Nick Allen, the chief executive of the trade body representing the country’s meat producers, said: “Despite numerous crisis meetings with Government officials, we are still no closer to getting definitive guidance on tariffs, certification and health marks that our members desperately need. Unfortunately, the disruption has already started and damage is already being done.

“The lack of clarity around Brexit is now causing orders to be cancelled and effectively closing-off once lucrative export markets to British firms.”

BMPA adds there will be a knock-on effect through the whole food supply chain.
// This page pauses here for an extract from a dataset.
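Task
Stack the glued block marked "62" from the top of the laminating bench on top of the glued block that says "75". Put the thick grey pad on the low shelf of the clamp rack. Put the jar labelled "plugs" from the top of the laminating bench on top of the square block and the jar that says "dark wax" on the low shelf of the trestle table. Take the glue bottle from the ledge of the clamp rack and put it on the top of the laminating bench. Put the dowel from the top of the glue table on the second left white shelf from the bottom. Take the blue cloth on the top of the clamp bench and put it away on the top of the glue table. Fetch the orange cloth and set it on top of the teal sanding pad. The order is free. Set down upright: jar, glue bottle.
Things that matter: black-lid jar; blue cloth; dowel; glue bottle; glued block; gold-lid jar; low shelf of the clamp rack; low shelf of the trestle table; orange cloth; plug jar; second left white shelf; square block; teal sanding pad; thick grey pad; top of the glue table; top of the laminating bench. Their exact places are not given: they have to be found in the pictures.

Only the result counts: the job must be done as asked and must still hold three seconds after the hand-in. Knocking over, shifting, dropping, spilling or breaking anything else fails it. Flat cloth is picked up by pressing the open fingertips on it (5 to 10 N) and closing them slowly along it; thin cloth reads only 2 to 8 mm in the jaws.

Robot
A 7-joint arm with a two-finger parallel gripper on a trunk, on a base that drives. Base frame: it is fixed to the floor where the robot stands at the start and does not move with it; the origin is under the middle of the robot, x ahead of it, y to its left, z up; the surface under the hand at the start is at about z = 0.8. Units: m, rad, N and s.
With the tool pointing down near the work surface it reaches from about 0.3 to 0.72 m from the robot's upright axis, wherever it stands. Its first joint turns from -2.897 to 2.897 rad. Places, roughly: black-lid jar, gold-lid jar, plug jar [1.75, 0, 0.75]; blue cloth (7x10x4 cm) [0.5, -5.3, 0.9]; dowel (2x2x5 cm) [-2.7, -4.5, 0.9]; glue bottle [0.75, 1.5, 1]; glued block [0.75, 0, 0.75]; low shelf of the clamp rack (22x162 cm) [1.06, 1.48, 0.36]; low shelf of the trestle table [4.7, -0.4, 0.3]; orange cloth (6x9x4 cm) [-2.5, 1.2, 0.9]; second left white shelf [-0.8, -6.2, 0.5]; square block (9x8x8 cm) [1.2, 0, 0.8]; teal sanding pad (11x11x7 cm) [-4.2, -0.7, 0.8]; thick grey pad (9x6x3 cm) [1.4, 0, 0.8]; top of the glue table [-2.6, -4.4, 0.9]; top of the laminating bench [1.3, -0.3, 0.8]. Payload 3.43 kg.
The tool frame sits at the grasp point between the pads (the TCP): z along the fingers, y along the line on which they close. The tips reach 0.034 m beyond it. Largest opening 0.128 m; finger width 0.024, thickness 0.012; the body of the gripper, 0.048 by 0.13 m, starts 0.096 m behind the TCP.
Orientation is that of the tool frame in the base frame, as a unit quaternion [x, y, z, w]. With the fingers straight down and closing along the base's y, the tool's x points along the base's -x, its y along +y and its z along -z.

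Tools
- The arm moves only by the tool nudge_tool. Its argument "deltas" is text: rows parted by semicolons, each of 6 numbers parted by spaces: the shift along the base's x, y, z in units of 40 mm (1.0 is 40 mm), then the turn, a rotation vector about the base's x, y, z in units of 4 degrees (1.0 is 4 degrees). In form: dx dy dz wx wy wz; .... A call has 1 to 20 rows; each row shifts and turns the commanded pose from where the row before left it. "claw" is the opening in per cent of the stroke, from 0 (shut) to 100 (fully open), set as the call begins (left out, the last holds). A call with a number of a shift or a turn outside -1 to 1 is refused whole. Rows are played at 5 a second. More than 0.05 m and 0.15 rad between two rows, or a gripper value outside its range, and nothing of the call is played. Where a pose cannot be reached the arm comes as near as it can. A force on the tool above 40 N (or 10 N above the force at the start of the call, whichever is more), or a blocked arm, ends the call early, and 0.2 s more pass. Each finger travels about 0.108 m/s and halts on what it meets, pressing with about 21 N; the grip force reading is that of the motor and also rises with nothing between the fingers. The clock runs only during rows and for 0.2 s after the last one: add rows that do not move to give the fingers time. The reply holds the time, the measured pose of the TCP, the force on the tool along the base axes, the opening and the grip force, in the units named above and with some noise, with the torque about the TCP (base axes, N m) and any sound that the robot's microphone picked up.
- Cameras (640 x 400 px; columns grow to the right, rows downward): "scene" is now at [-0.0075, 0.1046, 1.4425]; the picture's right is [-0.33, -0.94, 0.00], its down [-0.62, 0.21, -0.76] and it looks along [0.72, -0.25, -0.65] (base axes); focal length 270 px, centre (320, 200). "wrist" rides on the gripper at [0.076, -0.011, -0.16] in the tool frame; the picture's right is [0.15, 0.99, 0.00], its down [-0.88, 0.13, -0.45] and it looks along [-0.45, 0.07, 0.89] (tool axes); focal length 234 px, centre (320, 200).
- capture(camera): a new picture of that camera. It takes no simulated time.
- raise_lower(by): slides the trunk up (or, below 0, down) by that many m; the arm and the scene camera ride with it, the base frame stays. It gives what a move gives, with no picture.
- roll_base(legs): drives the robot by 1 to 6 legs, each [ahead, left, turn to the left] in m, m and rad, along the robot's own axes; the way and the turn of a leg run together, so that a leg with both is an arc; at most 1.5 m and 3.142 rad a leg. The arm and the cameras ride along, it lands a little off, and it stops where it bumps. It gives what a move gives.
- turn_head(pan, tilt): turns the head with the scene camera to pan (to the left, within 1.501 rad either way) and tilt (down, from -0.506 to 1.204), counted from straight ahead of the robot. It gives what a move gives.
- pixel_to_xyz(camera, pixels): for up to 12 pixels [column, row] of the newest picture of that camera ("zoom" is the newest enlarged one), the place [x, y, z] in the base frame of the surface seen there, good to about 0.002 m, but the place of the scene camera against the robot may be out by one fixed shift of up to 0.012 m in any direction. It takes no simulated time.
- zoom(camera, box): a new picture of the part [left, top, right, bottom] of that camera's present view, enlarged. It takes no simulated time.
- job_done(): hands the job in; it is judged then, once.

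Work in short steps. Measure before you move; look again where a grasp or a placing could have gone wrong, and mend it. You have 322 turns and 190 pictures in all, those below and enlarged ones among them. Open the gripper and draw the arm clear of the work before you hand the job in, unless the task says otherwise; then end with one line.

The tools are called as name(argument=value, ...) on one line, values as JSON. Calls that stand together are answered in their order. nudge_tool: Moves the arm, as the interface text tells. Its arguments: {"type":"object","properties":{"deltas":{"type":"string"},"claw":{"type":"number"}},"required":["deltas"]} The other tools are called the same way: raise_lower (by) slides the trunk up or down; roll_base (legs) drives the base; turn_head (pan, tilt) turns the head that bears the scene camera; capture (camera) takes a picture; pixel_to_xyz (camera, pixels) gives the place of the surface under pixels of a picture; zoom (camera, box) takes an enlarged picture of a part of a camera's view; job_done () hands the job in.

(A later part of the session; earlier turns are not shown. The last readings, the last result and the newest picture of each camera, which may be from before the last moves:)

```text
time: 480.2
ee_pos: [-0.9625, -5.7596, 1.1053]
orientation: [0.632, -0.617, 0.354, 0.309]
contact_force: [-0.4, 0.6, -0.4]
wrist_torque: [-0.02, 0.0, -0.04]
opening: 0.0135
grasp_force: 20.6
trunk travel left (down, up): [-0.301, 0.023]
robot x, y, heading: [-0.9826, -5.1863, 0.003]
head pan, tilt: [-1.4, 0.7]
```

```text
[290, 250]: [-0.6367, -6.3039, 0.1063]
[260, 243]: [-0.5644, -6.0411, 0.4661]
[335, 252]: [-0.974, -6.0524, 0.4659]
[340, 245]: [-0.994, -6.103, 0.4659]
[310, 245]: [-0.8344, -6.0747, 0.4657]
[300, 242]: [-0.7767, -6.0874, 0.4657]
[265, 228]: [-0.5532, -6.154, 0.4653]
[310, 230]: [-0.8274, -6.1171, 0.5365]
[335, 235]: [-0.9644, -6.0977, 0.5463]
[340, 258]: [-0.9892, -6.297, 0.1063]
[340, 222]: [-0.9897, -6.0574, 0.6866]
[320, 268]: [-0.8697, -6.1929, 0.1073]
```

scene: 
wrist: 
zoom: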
Firstly, without any clear guidance on tariffs in the event the UK comes out of the ongoing negotiations with no-deal, tariff-free goods shipped by exporters will be subject to an as yet unknown levy when they arrive at their destination. And then overseas customers will be left not knowing how much extra they might have to pay for their orders.

The BMPA also points out insurers covering such consignments and are refusing to “indemnify against losses” related to a no-deal Brexit.

Confusion abounds too over health marks showing where meat was processed and traceability, it said.

“So far, no decision has been made by Government over what this mark should be,” the trade body added. “Also, no formal acceptance of our change of status as we cease to be an EU member state has been received from our major export markets. This means that there is a real danger that any product that gets shipped bearing the wrong mark will be turned away at its destination.”

Without a clear conclusion to any deal before 29 March, British meat firms will be buying animals to process without any understanding of what the market may look like post the deadline. 

“And, it won’t be a simple matter of selling more product into the UK market because most of the GBP1bn (US$1.32bn) worth of meat exported is made up of cuts that are popular overseas but not here in Britain,” the BMPA said.